Dopo l’attacco lanciato da Hamas contro Israele il 7 ottobre 2023 molti commentatori avevano previsto che la guerra avrebbe coinvolto solo lo stato ebraico e l’organizzazione islamista palestinese. D’altronde i principali attori coinvolti sembrano avere ottime ragioni per evitare un allargamento del conflitto: Israele è impegnato nella risposta militare a Gaza, l’Iran non vuole finire in rotta di collisione con gli Stati Uniti e Washington non vuole alimentare un caos che inciderebbe sul mercato petrolifero, farebbe crescere l’estremismo e distoglierebbe l’attenzione dalla guerra in Ucraina. Inoltre l’organizzazione libanese Hezbollah, principale alleata regionale dell’Iran, è in difficoltà e teme che una nuova guerra con Israele faccia peggiorare la crisi politica ed economica del Libano.

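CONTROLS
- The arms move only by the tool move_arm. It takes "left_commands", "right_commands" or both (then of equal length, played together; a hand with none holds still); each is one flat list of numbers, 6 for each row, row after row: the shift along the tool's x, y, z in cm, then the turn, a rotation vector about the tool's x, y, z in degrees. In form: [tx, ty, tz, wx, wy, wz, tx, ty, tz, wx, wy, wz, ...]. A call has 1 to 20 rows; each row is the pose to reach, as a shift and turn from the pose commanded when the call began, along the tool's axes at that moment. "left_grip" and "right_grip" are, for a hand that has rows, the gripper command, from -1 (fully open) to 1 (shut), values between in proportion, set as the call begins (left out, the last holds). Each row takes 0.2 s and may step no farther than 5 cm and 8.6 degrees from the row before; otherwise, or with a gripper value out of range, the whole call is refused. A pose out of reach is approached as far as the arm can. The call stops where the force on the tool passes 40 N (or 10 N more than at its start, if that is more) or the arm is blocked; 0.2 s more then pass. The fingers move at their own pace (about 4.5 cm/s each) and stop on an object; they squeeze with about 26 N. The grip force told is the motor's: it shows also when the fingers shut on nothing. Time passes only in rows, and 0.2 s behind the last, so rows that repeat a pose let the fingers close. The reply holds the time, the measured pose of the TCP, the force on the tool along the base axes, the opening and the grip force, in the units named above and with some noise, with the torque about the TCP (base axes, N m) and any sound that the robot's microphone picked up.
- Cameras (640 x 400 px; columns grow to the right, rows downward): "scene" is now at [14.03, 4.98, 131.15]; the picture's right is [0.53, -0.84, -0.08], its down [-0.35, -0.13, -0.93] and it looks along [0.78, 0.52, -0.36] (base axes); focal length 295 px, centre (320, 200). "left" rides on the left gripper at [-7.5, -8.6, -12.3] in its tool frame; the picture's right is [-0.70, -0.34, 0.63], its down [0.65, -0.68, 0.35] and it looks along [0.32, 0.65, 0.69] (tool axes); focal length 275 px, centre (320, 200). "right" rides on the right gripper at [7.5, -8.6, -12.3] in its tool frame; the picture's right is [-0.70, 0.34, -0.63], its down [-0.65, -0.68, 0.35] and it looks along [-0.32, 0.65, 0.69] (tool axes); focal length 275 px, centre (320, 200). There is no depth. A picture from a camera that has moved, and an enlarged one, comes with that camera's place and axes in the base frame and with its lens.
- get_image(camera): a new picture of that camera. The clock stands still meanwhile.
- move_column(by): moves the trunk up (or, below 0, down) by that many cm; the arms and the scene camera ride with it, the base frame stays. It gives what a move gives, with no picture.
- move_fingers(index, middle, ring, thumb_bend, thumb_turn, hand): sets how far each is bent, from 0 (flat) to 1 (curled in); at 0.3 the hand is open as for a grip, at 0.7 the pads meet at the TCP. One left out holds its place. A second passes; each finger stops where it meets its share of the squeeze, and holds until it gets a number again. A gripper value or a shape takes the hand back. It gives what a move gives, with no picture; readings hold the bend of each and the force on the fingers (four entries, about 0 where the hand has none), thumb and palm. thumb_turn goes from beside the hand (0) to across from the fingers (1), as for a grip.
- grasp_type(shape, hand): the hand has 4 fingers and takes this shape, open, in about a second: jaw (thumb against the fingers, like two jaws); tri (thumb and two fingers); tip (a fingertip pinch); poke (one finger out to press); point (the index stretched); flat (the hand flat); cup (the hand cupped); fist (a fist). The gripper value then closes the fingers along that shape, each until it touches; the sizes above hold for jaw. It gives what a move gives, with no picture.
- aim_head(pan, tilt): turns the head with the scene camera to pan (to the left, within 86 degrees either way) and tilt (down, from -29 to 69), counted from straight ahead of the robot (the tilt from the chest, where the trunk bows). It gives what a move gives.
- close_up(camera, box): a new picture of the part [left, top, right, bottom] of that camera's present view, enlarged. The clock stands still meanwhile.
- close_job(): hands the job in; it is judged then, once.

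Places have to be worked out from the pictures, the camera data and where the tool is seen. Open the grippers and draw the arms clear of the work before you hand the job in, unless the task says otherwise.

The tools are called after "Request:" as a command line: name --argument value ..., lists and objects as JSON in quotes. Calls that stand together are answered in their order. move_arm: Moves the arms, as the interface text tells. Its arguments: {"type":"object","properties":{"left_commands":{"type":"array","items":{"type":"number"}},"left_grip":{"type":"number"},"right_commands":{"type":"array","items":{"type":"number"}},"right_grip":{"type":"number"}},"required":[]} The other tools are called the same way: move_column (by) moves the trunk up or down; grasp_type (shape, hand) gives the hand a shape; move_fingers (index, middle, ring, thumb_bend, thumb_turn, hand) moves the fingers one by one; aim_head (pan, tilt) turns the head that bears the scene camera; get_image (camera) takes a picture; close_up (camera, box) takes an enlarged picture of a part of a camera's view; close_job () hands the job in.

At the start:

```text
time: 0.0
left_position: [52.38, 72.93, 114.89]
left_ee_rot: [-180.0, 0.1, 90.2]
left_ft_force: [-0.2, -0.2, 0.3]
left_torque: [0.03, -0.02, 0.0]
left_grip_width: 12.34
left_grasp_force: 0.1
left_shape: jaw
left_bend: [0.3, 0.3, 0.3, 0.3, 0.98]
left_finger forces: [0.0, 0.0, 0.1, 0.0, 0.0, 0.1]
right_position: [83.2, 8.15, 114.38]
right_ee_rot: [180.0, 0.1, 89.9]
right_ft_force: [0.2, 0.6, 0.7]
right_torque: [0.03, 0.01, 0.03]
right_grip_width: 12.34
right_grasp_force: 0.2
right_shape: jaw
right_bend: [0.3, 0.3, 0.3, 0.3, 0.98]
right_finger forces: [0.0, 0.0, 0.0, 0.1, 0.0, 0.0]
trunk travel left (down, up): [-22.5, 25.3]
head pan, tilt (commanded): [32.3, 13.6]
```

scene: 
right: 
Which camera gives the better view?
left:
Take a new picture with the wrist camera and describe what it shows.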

Nemmeno gli altri paesi della regione vogliono un’escalation. Gli stati arabi come la Giordania e l’Egitto devono gestire vari problemi sociali ed economici che sarebbero aggravati dall’arrivo di migliaia di profughi palestinesi, mentre per i paesi del Golfo una guerra allargata bloccherebbe il tentativo di normalizzare i rapporti di vicinato e risolvere i conflitti in Libia, Siria e Yemen. La Striscia di Gaza, intanto, continua a vivere una devastante crisi umanitaria alimentata da bombardamenti israeliani senza precedenti. Buona parte dello stato ebraico è ormai un bersaglio costante dei missili di Hamas. Nessuno, insomma, vuole che la situazione vada definitivamente fuori controllo.
Il problema è che gli argomenti logici a favore del contenimento dello scontro sono diventati meno solidi dopo l’esplosione che ha causato molti morti all’ospedale Al Ahli di Gaza, il 17 ottobre. La Casa Bianca ha detto che la responsabilità non è di Israele, ma paesi come Bahrein, Egitto, Giordania, Marocco, Qatar, Arabia Saudita ed Emirati Arabi Uniti hanno incolpato il governo di Tel Aviv. Da quel giorno ci sono state proteste in tutto il Medio Oriente, è stato cancellato un vertice tra i leader di Giordania, Egitto, Palestina e Stati Uniti e si fanno più insistenti le ipotesi di uno scontro tra Iran e Israele.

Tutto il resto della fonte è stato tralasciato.